THE FREEMASONS AND THE ILLUMINATI

As for the obscure German group known as the "Illuminati" - it was anything but a sinister group of men bent on a world-conspiracy. It was in fact nothing more than a cluster of "armchair intellectuals" more at home in their comfortable gatherings than in the streets inciting rebellion; they were more like an over-aged "athletic club" whose members could talk a good game, but nothing else. Moreover, they were anything but the leaders of the French Enlightenment, they were rather its timid followers. Indeed, they derived their name - "the Illuminati" (meaning the "enlightened ones") - from the fact that they were followers of the French Enlightenment, not its leaders. Finally, the Illuminati and the other followers of the Enlightenment were not Freemasons at all, but rather their rivals.

The Freemasons were the sworn enemies of the French Enlightenment and were (insofar as the French were concerned) originally Catholic and Monarchists who fought against the Revolution. Indeed, King Louis XVI and his brothers were all Freemasons. Rather than profiting from the Revolution, the Freemasons suffered greatly from its excesses under the Terror which the Revolution unleashed. The Freemasons were hunted down mercilessly and guillotined by the hundreds by the Jacobins.
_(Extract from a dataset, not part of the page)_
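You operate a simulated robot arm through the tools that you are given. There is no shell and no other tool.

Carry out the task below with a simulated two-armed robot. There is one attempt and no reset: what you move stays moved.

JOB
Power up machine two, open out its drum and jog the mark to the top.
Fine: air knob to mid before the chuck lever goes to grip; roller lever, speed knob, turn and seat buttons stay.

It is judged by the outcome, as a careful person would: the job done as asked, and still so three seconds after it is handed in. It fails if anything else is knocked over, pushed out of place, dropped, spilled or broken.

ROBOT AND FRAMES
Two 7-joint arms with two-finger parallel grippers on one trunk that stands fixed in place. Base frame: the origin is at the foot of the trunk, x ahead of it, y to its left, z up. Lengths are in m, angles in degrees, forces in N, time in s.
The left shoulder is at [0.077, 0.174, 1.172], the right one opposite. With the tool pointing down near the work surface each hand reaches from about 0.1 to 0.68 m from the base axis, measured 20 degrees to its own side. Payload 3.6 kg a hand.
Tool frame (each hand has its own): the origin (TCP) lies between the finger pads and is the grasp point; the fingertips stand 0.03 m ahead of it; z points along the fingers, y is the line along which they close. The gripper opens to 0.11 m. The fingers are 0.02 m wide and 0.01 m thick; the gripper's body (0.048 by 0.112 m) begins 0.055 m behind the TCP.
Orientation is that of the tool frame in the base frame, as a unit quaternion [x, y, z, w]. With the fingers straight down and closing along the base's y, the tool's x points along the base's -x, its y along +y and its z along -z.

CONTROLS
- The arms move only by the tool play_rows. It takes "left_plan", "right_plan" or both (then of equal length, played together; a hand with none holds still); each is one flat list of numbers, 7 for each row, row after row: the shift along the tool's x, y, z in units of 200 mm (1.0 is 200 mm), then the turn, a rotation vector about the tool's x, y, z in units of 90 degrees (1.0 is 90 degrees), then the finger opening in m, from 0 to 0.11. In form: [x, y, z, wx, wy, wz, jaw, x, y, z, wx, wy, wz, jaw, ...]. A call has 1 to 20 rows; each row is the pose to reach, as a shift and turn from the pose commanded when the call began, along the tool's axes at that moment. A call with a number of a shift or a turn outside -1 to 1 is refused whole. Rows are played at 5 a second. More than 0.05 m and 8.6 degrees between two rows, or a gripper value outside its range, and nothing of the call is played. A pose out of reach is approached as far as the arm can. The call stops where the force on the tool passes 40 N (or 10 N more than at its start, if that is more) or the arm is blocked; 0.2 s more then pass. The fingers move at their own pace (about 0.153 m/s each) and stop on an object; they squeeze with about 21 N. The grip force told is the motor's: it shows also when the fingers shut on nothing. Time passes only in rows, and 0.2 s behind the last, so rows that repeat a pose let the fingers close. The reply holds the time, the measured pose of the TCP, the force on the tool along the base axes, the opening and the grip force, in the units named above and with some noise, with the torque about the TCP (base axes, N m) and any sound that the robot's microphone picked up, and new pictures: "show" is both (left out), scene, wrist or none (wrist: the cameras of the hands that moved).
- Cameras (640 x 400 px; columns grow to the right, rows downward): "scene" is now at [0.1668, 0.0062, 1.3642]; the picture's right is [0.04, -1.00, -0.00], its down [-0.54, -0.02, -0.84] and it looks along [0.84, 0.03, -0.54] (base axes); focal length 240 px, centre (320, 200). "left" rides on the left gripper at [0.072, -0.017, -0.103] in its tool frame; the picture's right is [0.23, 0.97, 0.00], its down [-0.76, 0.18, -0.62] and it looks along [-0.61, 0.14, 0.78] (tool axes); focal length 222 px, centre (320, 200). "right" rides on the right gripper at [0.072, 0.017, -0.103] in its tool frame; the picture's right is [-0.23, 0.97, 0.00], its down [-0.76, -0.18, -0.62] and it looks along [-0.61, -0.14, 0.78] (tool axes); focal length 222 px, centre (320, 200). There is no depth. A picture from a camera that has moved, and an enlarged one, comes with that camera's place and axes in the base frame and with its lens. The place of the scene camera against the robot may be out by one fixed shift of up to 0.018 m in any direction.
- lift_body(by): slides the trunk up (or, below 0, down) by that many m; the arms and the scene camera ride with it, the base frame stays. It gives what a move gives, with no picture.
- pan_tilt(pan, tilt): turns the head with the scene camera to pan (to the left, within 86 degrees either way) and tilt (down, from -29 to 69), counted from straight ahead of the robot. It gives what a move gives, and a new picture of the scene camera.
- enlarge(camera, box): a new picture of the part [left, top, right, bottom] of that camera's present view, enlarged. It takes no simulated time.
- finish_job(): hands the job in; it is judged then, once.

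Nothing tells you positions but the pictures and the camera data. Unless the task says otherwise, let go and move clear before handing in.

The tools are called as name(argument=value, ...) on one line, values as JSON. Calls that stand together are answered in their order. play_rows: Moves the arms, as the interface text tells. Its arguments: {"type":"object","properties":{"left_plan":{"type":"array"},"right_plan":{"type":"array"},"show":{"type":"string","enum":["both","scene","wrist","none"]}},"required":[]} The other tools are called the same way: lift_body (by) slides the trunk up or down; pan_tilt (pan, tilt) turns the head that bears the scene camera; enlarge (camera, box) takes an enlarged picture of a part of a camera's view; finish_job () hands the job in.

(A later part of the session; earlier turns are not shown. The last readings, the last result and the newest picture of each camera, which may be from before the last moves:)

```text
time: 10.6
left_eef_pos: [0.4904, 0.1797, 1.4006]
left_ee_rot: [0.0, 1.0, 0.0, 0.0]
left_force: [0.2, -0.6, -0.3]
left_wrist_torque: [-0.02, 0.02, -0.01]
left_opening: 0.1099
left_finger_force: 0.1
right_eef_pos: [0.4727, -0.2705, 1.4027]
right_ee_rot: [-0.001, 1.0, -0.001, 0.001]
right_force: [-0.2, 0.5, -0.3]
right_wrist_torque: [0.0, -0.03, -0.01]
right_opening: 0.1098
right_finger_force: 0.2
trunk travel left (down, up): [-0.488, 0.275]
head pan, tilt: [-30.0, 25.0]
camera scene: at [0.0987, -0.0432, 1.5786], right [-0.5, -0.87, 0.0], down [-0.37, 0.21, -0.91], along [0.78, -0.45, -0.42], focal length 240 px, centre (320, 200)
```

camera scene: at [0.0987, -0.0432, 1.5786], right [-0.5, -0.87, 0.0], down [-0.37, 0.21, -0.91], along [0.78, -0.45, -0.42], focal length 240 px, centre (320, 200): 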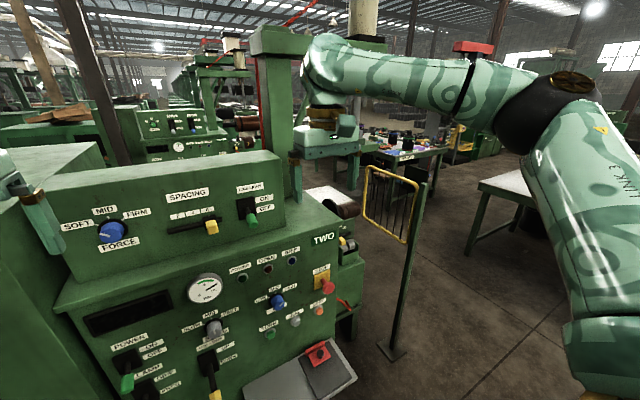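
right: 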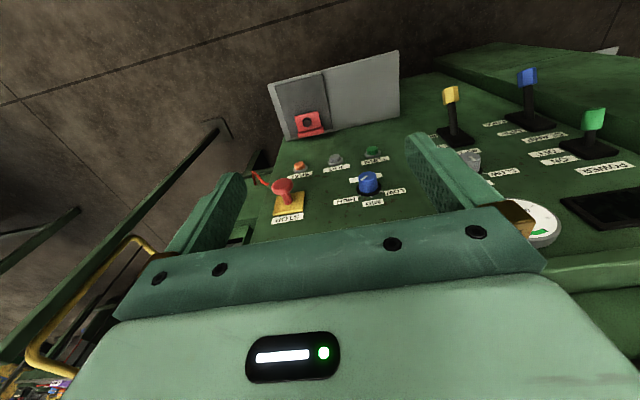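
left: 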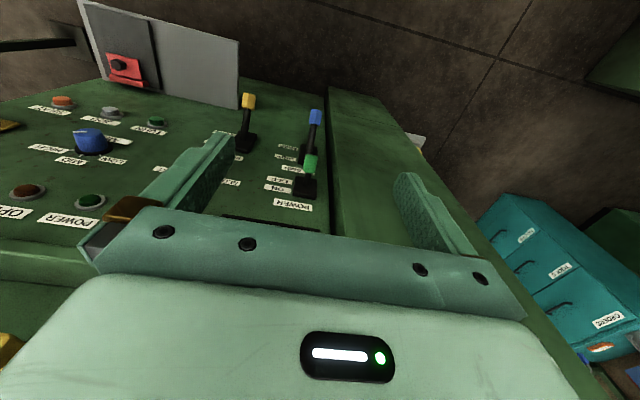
Furthermore, the charge that the Illuminati involved itself in witchcraft is so absurd that it fairly boggles the mind; these men were men who prided themselves on being men of science and rationalism; they everywhere denounced the "medieval" concept of witchcraft as being superstitious. Finally, the thought that half a million Frenchmen would ever under any circumstances "blindly" follow a small group of Germans (Bavarians) is so ridiculous that it is dizzying in its stupidity.